>>>

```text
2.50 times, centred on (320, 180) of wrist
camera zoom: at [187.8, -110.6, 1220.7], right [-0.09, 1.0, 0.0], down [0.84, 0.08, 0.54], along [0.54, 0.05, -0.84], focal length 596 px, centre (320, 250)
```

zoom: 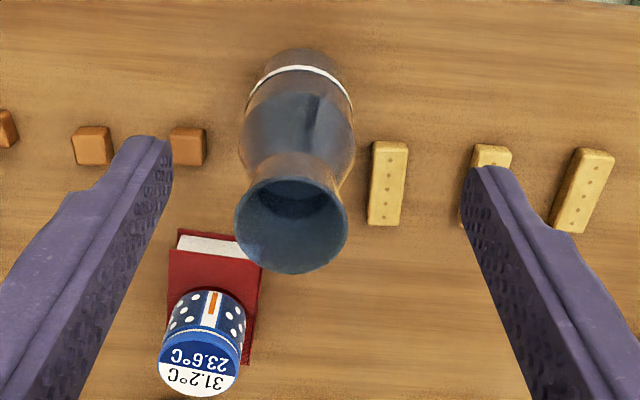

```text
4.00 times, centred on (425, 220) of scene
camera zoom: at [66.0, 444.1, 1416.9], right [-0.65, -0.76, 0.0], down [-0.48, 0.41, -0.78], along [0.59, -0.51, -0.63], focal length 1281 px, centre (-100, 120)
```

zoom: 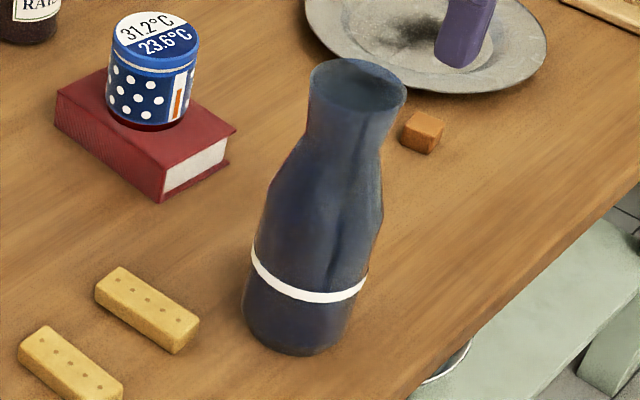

<<<

## Problem details
Retype the listing exactly. Pictures do not belong in the copy. Write them as strings in a JSON array, leaving out blank lines.

## Result of the exercise
[
  "```text",
  "2.50 times, centred on (320, 180) of wrist",
  "camera zoom: at [187.8, -110.6, 1220.7], right [-0.09, 1.0, 0.0], down [0.84, 0.08, 0.54], along [0.54, 0.05, -0.84], focal length 596 px, centre (320, 250)",
  "```",
  "zoom: ",
  "```text",
  "4.00 times, centred on (425, 220) of scene",
  "camera zoom: at [66.0, 444.1, 1416.9], right [-0.65, -0.76, 0.0], down [-0.48, 0.41, -0.78], along [0.59, -0.51, -0.63], focal length 1281 px, centre (-100, 120)",
  "```",
  "zoom: "
]